The all-in cash picture for the quarter explains why this matters. Before the equity raise, the company burned cash in operations, spent a small amount on investing activity, repaid short-term credit, paid interest, repaid lease principal and repaid loans. The increase in cash came from the share issue, not from the core business. At the same time, the board declared a $3.3 million dividend in March and another $1.9 million dividend in May. The company passes the legal distribution tests, but for the quality of the thesis, the payout should be tested against positive free cash flow that did not appear in the first quarter.

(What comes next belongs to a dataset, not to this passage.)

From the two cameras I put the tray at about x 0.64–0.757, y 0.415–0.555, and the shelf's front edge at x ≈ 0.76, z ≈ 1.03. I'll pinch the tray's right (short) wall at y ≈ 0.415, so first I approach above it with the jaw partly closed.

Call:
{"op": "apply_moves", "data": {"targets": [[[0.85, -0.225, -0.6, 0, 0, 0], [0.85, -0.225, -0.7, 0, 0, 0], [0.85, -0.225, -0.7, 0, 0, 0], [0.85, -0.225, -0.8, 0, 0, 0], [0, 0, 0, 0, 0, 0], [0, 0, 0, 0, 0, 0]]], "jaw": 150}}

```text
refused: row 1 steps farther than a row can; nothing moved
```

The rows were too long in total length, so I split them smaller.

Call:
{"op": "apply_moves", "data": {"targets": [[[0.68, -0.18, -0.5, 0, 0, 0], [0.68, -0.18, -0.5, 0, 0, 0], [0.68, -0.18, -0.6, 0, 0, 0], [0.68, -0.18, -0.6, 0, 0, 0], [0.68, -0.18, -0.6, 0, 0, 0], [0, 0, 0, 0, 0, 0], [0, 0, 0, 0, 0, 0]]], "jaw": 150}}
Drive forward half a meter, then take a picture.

The Next Quarters Will Decide Whether This Is A Proof Year Or An Inventory Year

The first quarter does not weaken the company’s story. It even improves it on several metrics: revenue grew, gross margin increased, Israel remains a strong profit engine, and Europe finally entered the revenue line in a meaningful way. But it does not close the core test. Inventory grew very quickly, operating cash flow remained negative, Europe barely contributed operating profit, and the US is waiting for second-quarter proof.

The market is already approaching this with caution. Short interest as a percentage of float rose from 0.07% at the end of December to 1.42% on May 8, above a sector average of 0.66%, and SIR stood at 3.56 versus a sector average of 1.70. This is still not an extreme short position, but the move is fast enough to show that skeptical investors want deliveries, collection and better profitability, not only inventory ahead of backlog.

The rest of 2026 looks like a proof year. A stronger read requires three things: inventory declining or at least stabilizing relative to revenue, a US recovery as the new product generation starts shipping, and a European operating profit contribution that rises above a near-symbolic level. If those three show up together, the first quarter will look in hindsight like a successful preparation quarter. If revenue keeps rising while cash remains stuck in inventory and acquisitions hover around break-even, the thesis will look more like volume expansion that needs more capital than a mature profit engine.